When I did drive with my infant daughter in tow, she would often fall asleep in her car seat on the way home from an outing to the park or a morning spent running errands. Friends in similar situations told me their tricks for seamlessly moving a sleeping baby from the car to the house, but their methods never worked for me.
If I tried to move my sleeping child somewhere more convenient, we would both inevitably wind up miserable for the rest of the afternoon.
I started to embrace the quiet time in the car
Slowly, I stopped becoming annoyed when I found a sleeping baby in the backseat as I pulled into a spot in front of my house. I gave into my child's needs, putting aside whatever I had planned.
I began to embrace the unexpected quiet time I had alone in the front of the car.
At first, I would mindlessly scroll through social media or respond to emails. I started reading books on a Kindle I always threw in my diaper bag. I always loved reading, but with three (then four) small children often found I fell asleep before I finished a page when I cracked open my book each night. Any stolen time I had to catch up with a great book was precious. Sometimes, I simply sat in the car in silence, a form of meditation I desperately needed to ground me amid the chaos of life with a large family.
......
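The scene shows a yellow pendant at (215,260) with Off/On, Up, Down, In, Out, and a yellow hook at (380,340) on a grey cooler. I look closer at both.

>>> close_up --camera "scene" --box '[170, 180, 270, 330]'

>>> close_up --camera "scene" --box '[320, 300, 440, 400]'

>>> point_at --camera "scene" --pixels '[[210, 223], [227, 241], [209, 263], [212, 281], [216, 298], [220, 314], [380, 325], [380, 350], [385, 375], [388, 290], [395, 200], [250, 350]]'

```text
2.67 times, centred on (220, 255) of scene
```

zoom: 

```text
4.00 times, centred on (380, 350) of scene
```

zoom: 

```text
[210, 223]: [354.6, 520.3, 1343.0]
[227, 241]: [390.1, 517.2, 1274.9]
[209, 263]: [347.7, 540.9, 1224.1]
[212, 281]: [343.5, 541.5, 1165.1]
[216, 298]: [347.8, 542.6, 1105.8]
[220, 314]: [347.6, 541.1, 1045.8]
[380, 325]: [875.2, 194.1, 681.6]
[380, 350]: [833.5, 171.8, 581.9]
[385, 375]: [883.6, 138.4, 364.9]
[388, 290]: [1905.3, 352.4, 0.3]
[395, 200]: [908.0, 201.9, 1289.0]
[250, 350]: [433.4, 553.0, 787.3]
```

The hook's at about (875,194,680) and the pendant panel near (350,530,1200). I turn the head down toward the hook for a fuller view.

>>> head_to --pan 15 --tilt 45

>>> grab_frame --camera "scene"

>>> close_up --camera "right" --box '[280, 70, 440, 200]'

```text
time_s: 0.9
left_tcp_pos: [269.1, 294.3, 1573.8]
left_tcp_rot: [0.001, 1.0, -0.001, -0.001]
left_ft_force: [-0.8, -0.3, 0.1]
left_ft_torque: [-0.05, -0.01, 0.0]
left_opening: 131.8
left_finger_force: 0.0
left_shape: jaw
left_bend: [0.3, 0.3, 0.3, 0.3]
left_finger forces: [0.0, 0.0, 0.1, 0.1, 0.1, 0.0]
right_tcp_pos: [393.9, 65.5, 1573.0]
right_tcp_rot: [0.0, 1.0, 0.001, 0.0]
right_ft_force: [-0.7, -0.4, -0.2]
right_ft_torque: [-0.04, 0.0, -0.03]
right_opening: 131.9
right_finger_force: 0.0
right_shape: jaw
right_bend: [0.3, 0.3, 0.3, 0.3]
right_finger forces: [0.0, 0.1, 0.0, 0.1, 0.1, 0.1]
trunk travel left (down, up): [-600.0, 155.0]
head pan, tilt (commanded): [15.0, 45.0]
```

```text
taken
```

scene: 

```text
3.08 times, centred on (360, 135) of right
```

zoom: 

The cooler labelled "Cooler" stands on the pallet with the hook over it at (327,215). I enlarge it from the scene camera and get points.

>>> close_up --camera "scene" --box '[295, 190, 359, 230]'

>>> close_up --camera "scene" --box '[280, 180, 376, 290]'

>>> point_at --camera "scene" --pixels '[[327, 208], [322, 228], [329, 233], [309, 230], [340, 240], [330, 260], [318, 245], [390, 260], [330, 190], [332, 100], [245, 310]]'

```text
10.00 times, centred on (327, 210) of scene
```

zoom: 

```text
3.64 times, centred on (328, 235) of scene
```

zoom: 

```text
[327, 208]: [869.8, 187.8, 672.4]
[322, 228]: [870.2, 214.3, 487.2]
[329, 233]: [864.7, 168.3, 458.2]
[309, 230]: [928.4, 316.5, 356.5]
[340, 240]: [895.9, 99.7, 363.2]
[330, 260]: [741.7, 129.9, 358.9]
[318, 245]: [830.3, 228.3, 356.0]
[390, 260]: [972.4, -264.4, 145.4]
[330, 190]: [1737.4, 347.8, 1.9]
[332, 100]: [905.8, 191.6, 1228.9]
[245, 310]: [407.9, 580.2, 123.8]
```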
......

My children grew. My baby stopped falling asleep in the car regularly, but when she nodded off as a toddler, I savored those quiet, unexpected moments in the car even more, be they minutes or an hour. That time became sacred, and I appreciated the time and space to calmly transition from one activity to the next. I desperately needed even tiny moments of calm. They made me a better, less frazzled, more focused Mom and a happier person.
I still linger in the car now that they are older
Now, my daughter and her siblings are more self-sufficient. My children no longer wait for me to unhook their buckled car seats. Instead, they gleefully bolt from the car as soon as I park and let themselves into our home.
Yet, even now, I linger in the car for a few moments, longer than I should. Once, my now teenage daughter texted me, "Have you been kidnapped?" when I stayed outside a little too long.
These short bursts of time still help create pockets of calm throughout my otherwise hectic days. The five minutes I spend alone in the car have become an important part of my life, a way to transition between the school-drop-off version of myself and the working gal I transform into during the hours my children are out of the house. They create a barrier between myself and children who have been bickering in the car or will start begging for extra screentime or a snack the moment I set foot into the house.
Occasionally I sit in the car letting a great song finish playing, or taking sips of still-hot coffee in a to-go cup before I start tackling my never-ending to-do list. On particularly stressful days, I just close my eyes and breathe deeply, giving myself grace and mustering the strength to tackle the next challenge of parenting and life.
Throughout my parenthood journey, so many routines have come and gone, abandoned once they no longer work for my family. Yet, the ritual of stealing moments alone in the car has lasted more than a decade.
Without meaning to, it has become an essential part of how I structure my days and keep myself grounded. I don't see it ending any time soon.